> [WORK TO BE COMPLETED] Copy each line exactly.

===== DATA SEGMENT

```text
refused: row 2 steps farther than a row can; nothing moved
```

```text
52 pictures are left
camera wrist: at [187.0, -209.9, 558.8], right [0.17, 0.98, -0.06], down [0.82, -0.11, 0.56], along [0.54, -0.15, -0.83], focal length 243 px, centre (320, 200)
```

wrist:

==========

> [EXERCISE ANSWER]
```text
refused: row 2 steps farther than a row can; nothing moved
```

```text
52 pictures are left
camera wrist: at [187.0, -209.9, 558.8], right [0.17, 0.98, -0.06], down [0.82, -0.11, 0.56], along [0.54, -0.15, -0.83], focal length 243 px, centre (320, 200)
```

wrist:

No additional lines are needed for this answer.